* begin Extracted text *
Prove that ##D_\infty/\langle R^n \rangle\cong D_{2n}##, where ##D_\infty=\langle R,S \mid S^2=e, SRS=R^{-1}\rangle##.

Homework Equations




The Attempt at a Solution


Pick ##g:\{R,S\} \to D_{2n}## such that ##g(R) = r## and ##g(S) = s##. We note that ##g(S)^2 = 1## and ##g(S)g(R)g(S)g(R)=1## since it is given in the presentation of ##D_{2n}## that ##s^2=1## and that ##srsr=1##. By the UMP for presentations there exists a unique homomorphism ##f: D_{\infty} \to D_{2n}## such that ##f(R)=r## and ##f(S)=s##.

This map ##f## is surjective because any word formed by the generators of ##D_{2n}## can be mapped to by the corresponding word in ##D_{\infty}## with ##r## replaced by ##R## and ##s## replaced by ##S##.
* end Extracted text *
* begin Recorded data *
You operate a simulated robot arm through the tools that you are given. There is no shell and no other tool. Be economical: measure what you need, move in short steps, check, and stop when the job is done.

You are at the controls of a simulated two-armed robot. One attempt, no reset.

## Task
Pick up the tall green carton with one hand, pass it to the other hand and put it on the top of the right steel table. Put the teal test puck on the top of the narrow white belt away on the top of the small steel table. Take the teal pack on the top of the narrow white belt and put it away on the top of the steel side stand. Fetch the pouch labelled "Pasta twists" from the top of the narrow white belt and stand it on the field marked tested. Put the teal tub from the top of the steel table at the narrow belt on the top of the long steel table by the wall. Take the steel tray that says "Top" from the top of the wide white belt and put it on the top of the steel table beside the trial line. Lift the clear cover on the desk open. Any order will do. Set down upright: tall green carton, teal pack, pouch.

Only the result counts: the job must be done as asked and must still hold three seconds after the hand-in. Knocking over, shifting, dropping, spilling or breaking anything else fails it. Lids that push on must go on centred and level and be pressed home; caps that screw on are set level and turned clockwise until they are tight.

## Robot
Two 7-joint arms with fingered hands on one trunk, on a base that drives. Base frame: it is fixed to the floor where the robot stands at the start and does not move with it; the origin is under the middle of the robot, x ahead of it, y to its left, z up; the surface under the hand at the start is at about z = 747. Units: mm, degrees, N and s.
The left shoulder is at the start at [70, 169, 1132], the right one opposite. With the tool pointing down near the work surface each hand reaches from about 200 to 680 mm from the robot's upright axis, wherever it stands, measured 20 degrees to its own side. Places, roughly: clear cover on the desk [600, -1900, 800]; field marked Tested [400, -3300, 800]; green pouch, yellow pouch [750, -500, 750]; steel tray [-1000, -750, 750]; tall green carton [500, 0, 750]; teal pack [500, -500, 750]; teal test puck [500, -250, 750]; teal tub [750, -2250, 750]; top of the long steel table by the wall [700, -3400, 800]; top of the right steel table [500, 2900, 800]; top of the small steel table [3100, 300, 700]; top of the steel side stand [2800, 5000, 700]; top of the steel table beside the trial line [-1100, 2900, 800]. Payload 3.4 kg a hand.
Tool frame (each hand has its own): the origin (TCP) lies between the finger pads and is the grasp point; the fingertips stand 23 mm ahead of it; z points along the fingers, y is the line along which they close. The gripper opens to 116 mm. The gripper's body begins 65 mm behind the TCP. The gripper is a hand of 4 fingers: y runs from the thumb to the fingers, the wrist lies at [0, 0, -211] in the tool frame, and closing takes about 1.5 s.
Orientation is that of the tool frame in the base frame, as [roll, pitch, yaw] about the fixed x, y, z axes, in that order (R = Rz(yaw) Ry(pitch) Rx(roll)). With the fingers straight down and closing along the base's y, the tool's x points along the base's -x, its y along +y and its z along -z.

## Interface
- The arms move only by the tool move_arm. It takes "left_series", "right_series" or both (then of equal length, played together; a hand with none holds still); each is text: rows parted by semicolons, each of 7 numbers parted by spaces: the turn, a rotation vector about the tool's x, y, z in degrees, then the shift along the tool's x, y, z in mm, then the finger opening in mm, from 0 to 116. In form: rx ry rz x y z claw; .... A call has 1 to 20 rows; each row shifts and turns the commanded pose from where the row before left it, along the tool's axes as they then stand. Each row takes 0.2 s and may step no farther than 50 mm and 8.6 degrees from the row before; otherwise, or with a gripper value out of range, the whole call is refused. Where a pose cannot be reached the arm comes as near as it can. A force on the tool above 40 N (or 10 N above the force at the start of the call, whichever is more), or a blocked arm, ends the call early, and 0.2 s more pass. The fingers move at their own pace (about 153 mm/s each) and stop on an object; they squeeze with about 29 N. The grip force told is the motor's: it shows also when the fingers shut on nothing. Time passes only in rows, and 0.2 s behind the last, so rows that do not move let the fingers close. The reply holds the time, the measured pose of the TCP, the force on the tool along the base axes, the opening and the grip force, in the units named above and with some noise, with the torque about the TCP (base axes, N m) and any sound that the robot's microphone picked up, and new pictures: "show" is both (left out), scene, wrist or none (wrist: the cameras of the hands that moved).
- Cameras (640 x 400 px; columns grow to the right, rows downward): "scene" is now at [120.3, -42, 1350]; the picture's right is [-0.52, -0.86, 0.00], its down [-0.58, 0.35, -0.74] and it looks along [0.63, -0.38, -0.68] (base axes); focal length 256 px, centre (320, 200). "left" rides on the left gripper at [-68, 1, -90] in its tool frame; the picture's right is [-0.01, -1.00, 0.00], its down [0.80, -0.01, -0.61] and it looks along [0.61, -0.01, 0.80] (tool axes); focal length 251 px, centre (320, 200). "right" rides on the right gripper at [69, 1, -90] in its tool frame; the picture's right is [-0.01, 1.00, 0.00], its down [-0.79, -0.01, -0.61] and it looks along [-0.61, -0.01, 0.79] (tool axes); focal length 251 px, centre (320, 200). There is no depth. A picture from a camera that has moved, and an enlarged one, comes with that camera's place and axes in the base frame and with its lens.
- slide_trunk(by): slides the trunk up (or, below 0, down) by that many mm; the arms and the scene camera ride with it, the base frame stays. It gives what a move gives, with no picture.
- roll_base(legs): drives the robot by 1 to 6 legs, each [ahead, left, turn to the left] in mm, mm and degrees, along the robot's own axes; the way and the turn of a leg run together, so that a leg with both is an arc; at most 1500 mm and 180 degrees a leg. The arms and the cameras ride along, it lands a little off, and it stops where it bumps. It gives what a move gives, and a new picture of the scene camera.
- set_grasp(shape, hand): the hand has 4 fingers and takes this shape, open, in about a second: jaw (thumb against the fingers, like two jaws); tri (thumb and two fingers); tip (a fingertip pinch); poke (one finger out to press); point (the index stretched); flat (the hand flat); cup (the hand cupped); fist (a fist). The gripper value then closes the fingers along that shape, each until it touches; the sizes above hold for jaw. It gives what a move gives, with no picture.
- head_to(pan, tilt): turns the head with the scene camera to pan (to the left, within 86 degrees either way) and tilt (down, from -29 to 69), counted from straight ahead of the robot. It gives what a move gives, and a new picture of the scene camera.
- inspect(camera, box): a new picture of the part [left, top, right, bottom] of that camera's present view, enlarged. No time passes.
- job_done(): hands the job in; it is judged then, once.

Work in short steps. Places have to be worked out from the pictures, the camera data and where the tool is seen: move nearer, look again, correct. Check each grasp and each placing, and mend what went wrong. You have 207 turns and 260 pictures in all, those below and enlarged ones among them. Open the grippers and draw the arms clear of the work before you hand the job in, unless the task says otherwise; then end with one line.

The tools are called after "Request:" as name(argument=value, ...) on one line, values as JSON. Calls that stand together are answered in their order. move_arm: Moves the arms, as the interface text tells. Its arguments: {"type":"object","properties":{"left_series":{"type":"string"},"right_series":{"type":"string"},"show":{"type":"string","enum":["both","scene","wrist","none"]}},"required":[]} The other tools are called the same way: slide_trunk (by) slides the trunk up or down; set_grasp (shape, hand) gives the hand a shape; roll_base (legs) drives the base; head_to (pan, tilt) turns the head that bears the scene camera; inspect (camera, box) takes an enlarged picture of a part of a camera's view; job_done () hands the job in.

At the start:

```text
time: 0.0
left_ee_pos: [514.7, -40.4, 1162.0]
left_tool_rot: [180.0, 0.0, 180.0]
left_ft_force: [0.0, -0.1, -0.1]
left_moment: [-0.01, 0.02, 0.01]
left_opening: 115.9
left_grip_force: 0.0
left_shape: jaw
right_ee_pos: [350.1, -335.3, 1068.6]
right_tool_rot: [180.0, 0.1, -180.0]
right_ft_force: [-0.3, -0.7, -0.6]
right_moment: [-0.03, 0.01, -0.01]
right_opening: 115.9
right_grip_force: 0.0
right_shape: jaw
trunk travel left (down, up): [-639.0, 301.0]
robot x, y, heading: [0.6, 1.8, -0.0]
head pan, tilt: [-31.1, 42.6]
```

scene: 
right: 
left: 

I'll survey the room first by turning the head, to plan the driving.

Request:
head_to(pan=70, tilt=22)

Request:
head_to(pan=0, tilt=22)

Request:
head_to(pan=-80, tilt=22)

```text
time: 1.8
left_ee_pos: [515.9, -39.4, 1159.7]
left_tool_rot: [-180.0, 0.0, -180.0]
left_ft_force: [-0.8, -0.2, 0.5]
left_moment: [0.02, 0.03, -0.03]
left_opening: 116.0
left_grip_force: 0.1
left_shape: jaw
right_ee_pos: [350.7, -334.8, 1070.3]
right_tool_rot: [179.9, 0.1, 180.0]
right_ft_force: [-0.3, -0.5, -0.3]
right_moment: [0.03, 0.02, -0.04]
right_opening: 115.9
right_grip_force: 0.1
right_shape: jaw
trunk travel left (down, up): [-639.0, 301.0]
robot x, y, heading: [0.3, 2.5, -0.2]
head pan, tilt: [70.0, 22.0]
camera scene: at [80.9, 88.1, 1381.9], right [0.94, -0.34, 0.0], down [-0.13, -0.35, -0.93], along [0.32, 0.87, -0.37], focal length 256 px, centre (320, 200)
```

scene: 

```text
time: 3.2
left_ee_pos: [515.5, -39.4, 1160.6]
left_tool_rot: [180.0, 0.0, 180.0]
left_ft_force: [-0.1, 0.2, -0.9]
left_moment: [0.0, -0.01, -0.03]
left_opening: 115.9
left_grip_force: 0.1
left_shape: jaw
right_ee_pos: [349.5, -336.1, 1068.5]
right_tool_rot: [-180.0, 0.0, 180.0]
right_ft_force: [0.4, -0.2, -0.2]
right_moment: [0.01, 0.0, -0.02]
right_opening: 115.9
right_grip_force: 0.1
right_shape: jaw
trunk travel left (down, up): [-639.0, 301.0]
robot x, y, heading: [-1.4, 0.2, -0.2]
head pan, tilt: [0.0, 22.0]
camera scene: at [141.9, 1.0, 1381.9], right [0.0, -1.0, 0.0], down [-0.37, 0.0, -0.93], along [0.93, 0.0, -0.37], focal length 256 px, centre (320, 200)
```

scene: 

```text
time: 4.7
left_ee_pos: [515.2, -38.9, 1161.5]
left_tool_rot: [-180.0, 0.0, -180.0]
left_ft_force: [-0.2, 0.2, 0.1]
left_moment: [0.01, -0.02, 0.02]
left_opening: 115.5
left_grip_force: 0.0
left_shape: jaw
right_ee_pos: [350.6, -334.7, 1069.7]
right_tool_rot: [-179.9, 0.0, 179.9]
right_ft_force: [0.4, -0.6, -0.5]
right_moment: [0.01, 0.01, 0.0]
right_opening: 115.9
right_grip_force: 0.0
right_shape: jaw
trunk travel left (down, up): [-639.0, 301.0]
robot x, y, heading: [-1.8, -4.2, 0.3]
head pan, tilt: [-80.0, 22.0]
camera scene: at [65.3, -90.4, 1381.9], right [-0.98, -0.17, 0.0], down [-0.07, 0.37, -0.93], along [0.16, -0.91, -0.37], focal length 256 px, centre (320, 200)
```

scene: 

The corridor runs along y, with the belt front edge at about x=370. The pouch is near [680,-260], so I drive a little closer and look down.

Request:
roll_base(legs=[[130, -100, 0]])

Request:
* end Recorded data *
— What to do —
A: Locate "Prove that ##D_\infty/\langle" and "##f(R)=r## and ##f(S)=s##." in the extracted text, and write out these words with everything between them.
B: Add the next paragraphs of the extracted text.

— Task responses —
A:
Prove that ##D_\infty/\langle R^n \rangle\cong D_{2n}##, where ##D_\infty=\langle R,S \mid S^2=e, SRS=R^{-1}\rangle##.

Homework Equations




The Attempt at a Solution


Pick ##g:\{R,S\} \to D_{2n}## such that ##g(R) = r## and ##g(S) = s##. We note that ##g(S)^2 = 1## and ##g(S)g(R)g(S)g(R)=1## since it is given in the presentation of ##D_{2n}## that ##s^2=1## and that ##srsr=1##. By the UMP for presentations there exists a unique homomorphism ##f: D_{\infty} \to D_{2n}## such that ##f(R)=r## and ##f(S)=s##.

B:
Let ##\Gamma## be an arbitrary word in the kernel of ##f## so that ##f(\Gamma) = 1##. Suppose that ##S## is a part of the word ##\Gamma##. Then ##f(\Gamma) \not = 1## since there will necessarily be an ##s## on the RHS. Hence only ##R## can be a part of this word, and the word must be an integral power of ##R^n## in order to map to ##1##, since otherwise the word will map to an element ##r^p## with ##p\in [0,n-1)##, which can never be ##1## (since the order of ##r## is ##n##). Hence ##\Gamma \in \langle R^n \rangle##. So ##\ker(f) = \langle R^n \rangle##

By the first isomorphism theorem, ##D_\infty/\langle R^n \rangle\cong D_{2n}##.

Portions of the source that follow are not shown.